Je pose le vélo, entre, me présente, l’employée de la banque de prêt me serre la main et appelle au téléphone Gabrielle S., avec qui j’avais été en contact. La voici qui arrive, jolie trentenaire, elle me fait contourner le bâtiment en poussant le vélo pour entrer par la porte de service. Rossinante passera la nuit à la bibliothèque, bien sagement, et aura son content de livres à déguster. Accueil sympathique des magasiniers de l’atelier de préparation des livres.
Je prends mon sac, Gabrielle va m’emmener chez M. et Mme Bonnin, des lecteurs qui doivent me recevoir pour la soirée et la nuit, et où je pourrai me doucher et m’habiller. Elle n’y est jamais allée, mais a noté des explications manuscrites embrouillées sur un petit papier vert qu’elle me tend. J’apprendrai plus tard qu’elle est nouvelle ici, où elle ne travaille que depuis janvier.
Mais finalement on trouve.

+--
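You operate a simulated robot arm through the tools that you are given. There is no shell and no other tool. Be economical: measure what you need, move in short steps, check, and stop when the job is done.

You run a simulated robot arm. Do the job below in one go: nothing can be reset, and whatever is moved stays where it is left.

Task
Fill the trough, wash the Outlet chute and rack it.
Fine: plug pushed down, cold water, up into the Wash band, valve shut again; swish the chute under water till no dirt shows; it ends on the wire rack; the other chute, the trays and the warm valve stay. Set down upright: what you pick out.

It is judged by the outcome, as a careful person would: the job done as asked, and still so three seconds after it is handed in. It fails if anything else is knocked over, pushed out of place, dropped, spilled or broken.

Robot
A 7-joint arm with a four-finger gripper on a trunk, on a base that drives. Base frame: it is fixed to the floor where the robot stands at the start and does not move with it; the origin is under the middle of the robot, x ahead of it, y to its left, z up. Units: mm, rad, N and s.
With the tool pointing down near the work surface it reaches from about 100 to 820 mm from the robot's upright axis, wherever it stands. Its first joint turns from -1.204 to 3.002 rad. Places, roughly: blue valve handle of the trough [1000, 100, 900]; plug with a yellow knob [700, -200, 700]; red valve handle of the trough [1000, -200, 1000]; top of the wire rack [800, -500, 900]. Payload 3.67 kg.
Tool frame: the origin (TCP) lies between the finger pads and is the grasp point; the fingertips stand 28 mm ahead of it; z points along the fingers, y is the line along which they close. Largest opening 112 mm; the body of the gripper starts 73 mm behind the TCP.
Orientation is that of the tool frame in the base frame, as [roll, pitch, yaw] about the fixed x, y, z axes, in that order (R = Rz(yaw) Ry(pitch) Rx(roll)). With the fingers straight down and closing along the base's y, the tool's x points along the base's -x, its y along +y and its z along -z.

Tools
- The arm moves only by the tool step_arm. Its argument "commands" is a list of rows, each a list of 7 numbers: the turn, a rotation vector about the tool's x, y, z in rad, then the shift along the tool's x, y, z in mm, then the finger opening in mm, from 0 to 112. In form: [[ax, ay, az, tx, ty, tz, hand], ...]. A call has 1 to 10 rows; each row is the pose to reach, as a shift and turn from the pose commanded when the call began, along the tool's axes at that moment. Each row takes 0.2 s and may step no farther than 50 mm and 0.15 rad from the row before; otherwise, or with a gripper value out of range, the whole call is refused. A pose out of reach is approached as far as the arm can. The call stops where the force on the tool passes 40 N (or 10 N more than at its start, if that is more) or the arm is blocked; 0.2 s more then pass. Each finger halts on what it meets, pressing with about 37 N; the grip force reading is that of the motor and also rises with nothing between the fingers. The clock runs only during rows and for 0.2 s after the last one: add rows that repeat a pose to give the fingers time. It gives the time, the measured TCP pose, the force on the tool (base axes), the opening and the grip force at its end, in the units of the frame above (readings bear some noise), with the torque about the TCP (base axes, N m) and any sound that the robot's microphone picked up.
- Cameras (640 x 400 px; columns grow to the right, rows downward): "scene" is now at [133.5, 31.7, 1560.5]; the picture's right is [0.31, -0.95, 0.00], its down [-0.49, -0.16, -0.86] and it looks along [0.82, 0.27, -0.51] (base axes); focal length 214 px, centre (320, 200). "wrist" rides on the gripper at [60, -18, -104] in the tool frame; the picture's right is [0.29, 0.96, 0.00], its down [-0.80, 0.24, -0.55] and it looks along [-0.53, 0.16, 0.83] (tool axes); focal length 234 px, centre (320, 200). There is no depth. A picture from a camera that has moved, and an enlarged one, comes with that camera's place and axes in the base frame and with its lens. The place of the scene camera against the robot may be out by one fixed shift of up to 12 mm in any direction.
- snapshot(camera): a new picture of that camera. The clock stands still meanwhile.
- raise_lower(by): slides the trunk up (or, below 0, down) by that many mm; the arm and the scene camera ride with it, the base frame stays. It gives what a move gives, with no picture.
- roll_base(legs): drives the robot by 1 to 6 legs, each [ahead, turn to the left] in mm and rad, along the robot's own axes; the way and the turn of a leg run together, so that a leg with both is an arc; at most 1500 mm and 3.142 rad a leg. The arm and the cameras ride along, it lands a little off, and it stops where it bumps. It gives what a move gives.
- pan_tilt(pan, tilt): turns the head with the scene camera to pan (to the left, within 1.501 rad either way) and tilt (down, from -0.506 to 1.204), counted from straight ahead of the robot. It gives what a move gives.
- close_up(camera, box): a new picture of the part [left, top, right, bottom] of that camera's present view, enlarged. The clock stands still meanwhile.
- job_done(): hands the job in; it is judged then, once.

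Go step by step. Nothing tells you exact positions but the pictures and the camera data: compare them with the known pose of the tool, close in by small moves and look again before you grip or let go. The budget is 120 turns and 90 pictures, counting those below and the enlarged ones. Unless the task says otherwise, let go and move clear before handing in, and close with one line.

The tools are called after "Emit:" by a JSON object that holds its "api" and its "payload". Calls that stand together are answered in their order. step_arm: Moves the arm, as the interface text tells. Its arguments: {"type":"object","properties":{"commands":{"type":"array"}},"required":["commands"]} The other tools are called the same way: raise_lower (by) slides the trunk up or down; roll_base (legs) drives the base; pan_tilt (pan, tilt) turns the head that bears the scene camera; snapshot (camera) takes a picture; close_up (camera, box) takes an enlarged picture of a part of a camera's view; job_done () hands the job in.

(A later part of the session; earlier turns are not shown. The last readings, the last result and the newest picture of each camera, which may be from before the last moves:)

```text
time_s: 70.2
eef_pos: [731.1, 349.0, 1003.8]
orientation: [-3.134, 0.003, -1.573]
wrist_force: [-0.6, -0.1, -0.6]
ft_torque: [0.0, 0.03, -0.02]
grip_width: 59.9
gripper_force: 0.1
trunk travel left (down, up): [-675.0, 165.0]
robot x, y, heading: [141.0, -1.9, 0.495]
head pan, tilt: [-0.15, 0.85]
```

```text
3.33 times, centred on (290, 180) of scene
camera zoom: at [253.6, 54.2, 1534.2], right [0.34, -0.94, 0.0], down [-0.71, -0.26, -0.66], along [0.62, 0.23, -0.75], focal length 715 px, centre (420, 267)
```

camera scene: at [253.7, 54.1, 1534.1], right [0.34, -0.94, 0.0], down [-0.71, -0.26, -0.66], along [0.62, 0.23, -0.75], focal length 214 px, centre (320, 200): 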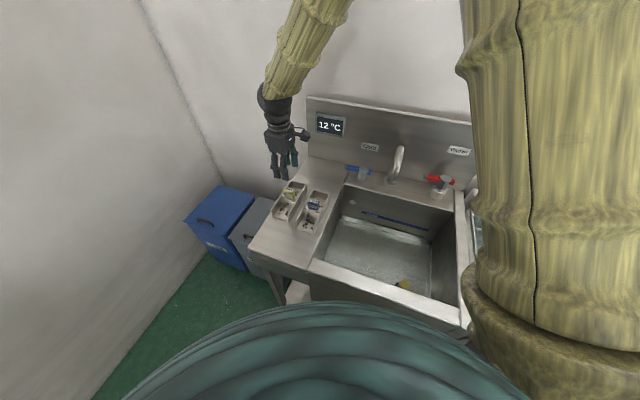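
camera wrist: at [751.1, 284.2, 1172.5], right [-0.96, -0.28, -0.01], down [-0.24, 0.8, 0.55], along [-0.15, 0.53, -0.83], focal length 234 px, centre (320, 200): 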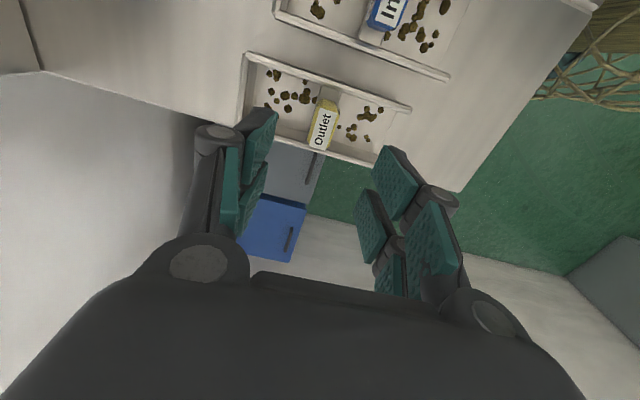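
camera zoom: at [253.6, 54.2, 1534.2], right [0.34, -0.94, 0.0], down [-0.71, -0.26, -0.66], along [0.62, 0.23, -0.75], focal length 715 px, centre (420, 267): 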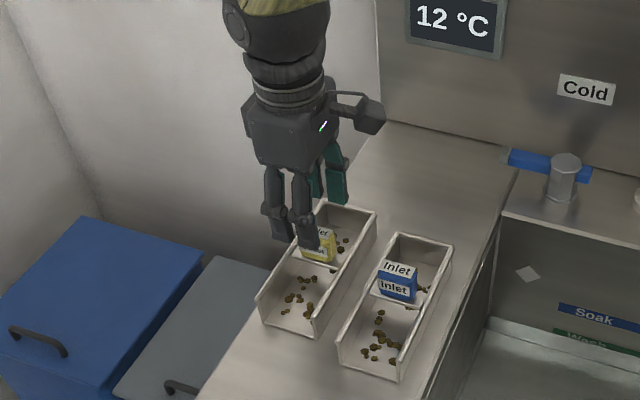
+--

Jean-Pierre et Mireille Bonnin habitent à 3 km une belle maison sur un grand terrain. Une chambre quasiment indépendante m’attend. Grand lit, cabinet de toilette. Tandis que je prends ma douche, une autre douche tombe du ciel, ce que je constate un peu plus tard. Comme je demande un fer à repasser pour mes vêtements de scène, quelque peu froissés par le sac, Mireille propose de les repasser elle-même. Pendant ce temps, je fais deux exercices de qi gong pour me délasser. Jean-Pierre prépare un café que je prends avec un biscuit. Enfin, je suis prêt, il est prévu que j’arrive un peu avant 18 h pour les essais d’éclairage.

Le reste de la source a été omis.